Document extract:
There is an age old process conducted in most organizations, large and small, known as performance review or performance appraisal (the term performance review will be used primarily in this article). The importance of providing feedback to employees cannot be overstated. But doing so in the proper setting, context and manner is critical to carrying out successful performance reviews.

Having a performance review system in place is important for a number of reasons including:

-Enhances coaching and mentoring opportunities for managers and supervisors.
-Clarifies the performance criteria that are important for employees to understand as important in doing their respective jobs.
-Defines a clear basis for wage increases, promotions, disciplinary action, and other important job related issues.
-Reinforces that performance and pay are rationally tied together.
-Serves as motivation to continue to focus on improving performance.
-Brings consistency to the organization in terms of how employees’ job performance is measured.
-Creates a means for clear and complete documentation of job performance.
-Helps identify training and development needs.
-Assists in associating company goals and objectives with employee goals/objectives.
-Communicates important information to the employee about how they are perceived relative to the work they do on a daily basis.

All organizations should have some sort of performance management system in place. Many “systems” in place are not well defined and/or they do not address critical performance variables (competencies) commonly associated with work.

Employers should understand that personal biases enter into the overall perceptions about employees. What many managers believe is factual about an employee is often nothing more than their own biased perception of the employee’s performance.

Assessing an employee is sometimes an unfair process. In most organizations, there are often misperceptions about various employees. And unfortunately there are a lot of managers and supervisors who are just not good mentors and coaches and, therefore, the employee does not have the benefit of correcting performance issues prior to their annual performance reviews.

Adding to the problems associated with personal bias, misperceptions, and poor coaching is the fact that many performance review sessions (the actual meetings to review performance) are poorly conducted by the manager.

It is important that reviewing performance be taken seriously because it is a critical feedback mechanism for employees and a chance for managers and employees to share valuable information. But keep in mind that formal performance reviews are not the only time that feedback to employees should be given. Appropriate and timely feedback to employees is important in order to reinforce positive “behaviors” or address negative “behaviors”. In short, well managed organizations do not use the performance review as the sole feedback mechanism. There should be regular interaction between manager and employee prior to formal review sessions.

Collected data:
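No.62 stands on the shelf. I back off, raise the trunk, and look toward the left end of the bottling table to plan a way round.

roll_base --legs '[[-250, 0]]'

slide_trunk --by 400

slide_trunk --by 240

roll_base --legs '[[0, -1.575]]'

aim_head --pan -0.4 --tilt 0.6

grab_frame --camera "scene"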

What to work on:
[1] Copy the part of the document extract from the words "-Enhances coaching and" through the words "and development needs.".
[2] Resume the document extract where it left off.

Task results:
[1]
-Enhances coaching and mentoring opportunities for managers and supervisors.
-Clarifies the performance criteria that are important for employees to understand as important in doing their respective jobs.
-Defines a clear basis for wage increases, promotions, disciplinary action, and other important job related issues.
-Reinforces that performance and pay are rationally tied together.
-Serves as motivation to continue to focus on improving performance.
-Brings consistency to the organization in terms of how employees’ job performance is measured.
-Creates a means for clear and complete documentation of job performance.
-Helps identify training and development needs.

[2]
Some organizations choose to use a formal review process more often than annually and that is acceptable and may even be preferable depending on the culture of the particular organization. However, conducting formal reviews too often can dilute the effectiveness of the process so it is important to consider the impact of doing formal reviews more often than once per year.

Typically a more effective approach is to create a culture where regular feedback is provided outside of the formal performance review process. In this scenario managers conduct more informal discussions about training needs, goal achievement, a job particularly well done, performance concerns, etc. as they are needed.

Having periodic discussions about goal achievement is central to a high performance, high accountability culture. These are all important to helping employees achieve their own goals and dreams and to the overall success of the organization.

An effective performance review/appraisal system includes at a minimum:
-A well defined process for documenting performance throughout each review period. This is an important reference tool when it comes time to complete the actual review form.
-Well informed/trained managers/supervisors relative to how to complete review/appraisal forms and how to conduct performance review meetings with the employees.
-A properly prepared review form that includes appropriate and valid competencies for measuring employee performance.
-A valid and appropriate rating mechanism (scale).
-Clearly defined goals for each employee that relate back to organizational goals.
-A clearly defined review period and review process that all employees understand.
-Fairness and equity in the review process.
-Consistency in how employees are evaluated. In other words, minimal or no bias from one employee to another.

Many organizations, large and small, are using what are known as on-demand performance review systems. These are typically secure Internet based systems that allow you to manage all of your performance reviews as well as document performance. Reviewsnap at www.reviewsnap.com and Success Factors at www.successfactors.com are two such products that are considered excellent performance review systems. One major advantage to these systems is that they do not require you to build or load software on any of your computers. Simply subscribe and login into the system from any computer with Internet access.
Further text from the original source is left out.